>> Begin GIVEN PASSAGE

Trainspotting (1996)

Zeitgeist is one of those overused foreign words, but if such a thing exists, then the Trainspotting soundtrack did truly capture it for a fleeting moment in 1996. Mixing contemporary Brit guitar bands (Elastica, Blur, Pulp) with a smattering of electronic-based action (Underworld, Leftfield) and a couple of well-chosen classics (Lou Reed’s “Perfect Day” and, of course, Iggy’s “Lust for Life”), this record was the musical backdrop to the mood of early-era Blairite Britain perfectly. And all in the context of a film about working-class heroin addiction. It was way more ironic than anyone could have realized at the time, eh?


Lost in Translation (2003)

Sofia Coppola’s films always seem to have cracking soundtracks, and while Air’s score to The Virgin Suicides and the ’80s post-punk-influenced soundtrack record for Marie Antoinette are contenders for inclusion here, we’re going for Lost In Translation because a) it’s more diverse than the former and b) it ties far better into the mood of the film than the latter. And, yes, if you leave the last track playing, you get to hear Bill Murray singing “More Than This” in all its off-key glory.

>> End GIVEN PASSAGE
>> Begin DATA SECTION

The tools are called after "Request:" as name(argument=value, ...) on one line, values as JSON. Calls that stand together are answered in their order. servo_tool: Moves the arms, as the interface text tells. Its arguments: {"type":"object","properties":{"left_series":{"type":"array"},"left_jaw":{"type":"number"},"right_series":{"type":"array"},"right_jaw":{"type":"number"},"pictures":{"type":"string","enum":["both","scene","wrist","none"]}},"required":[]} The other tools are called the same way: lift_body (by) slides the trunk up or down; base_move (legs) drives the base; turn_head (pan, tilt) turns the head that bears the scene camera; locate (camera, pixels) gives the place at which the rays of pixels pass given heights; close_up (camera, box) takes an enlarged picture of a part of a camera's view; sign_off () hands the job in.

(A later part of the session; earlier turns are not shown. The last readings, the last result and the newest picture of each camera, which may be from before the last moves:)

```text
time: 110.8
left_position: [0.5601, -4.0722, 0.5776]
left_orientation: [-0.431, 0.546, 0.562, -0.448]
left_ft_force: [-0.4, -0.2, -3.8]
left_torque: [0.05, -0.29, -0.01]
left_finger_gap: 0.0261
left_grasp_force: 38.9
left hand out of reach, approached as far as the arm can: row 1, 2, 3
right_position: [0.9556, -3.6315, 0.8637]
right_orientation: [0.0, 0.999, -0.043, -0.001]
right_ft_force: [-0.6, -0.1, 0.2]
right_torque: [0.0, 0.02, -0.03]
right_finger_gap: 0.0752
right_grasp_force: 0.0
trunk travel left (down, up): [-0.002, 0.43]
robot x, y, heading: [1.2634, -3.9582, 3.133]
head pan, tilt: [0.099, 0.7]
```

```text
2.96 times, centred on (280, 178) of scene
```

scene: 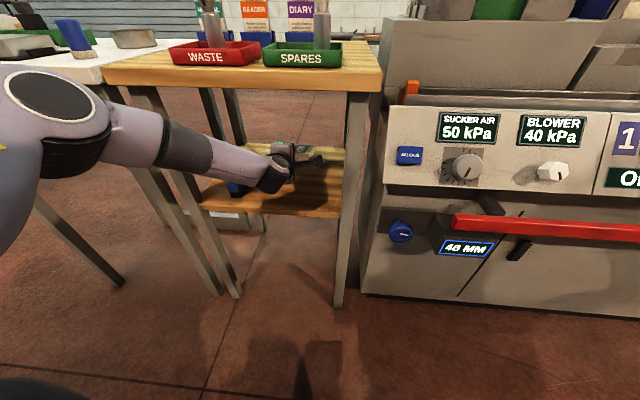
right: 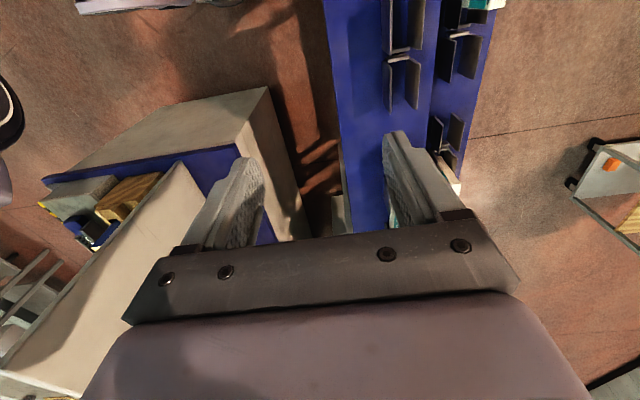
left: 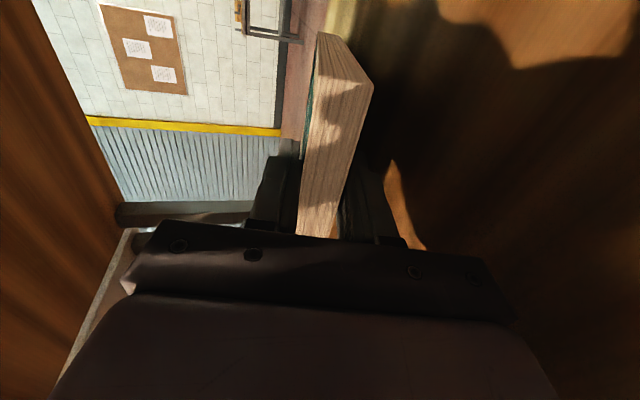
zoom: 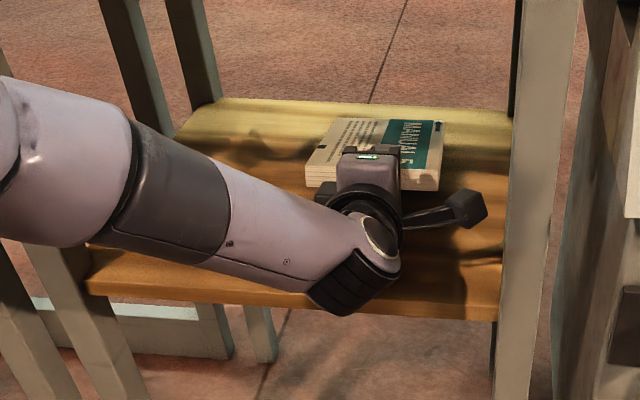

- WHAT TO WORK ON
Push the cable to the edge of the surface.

>> End DATA SECTION

- WHAT TO WORK ON
(A) Show the exact text of the given passage starting from "Zeitgeist is one" and stopping at the end of "in Translation (2003)".
(B) Keep the given passage going from its last sentence.

- OUTPUTS IN ORDER
(A)
Zeitgeist is one of those overused foreign words, but if such a thing exists, then the Trainspotting soundtrack did truly capture it for a fleeting moment in 1996. Mixing contemporary Brit guitar bands (Elastica, Blur, Pulp) with a smattering of electronic-based action (Underworld, Leftfield) and a couple of well-chosen classics (Lou Reed’s “Perfect Day” and, of course, Iggy’s “Lust for Life”), this record was the musical backdrop to the mood of early-era Blairite Britain perfectly. And all in the context of a film about working-class heroin addiction. It was way more ironic than anyone could have realized at the time, eh?


Lost in Translation (2003)

(B)
Garden State (2004)

“New Slang” may or may not have changed your life, but the real gem on this is Iron & Wine’s cover of The Postal Service’s “Such Great Heights.” The tracklist isn’t solid gold, but there’s more than enough goodness here — including unexpected gems like Colin “Men at Work” Hay’s “I Just Don’t Think I’ll Ever Get Over You” — to mean this still bears repeated listening. Also, we very much appreciate that all this music actually appears in the film — not always the case in this age in “Music From and Inspired By” cash-ins.

Repo Man (1984)

We were roundly pilloried for omitting this from the ’80s installment of our best soundtracks series a while back, and rightly so. About 98.7 percent of the time, when the comments section accuses us of forgetting something, it’s actually something we’ve consciously chosen to omit — but occasionally, something does genuinely slip our mind, and so it was with the Repo Man soundtrack. We’re not going to make the same mistake twice, not when there’s so much ’80s punk goodness to be had (and Iggy, again!)

Singles (1992)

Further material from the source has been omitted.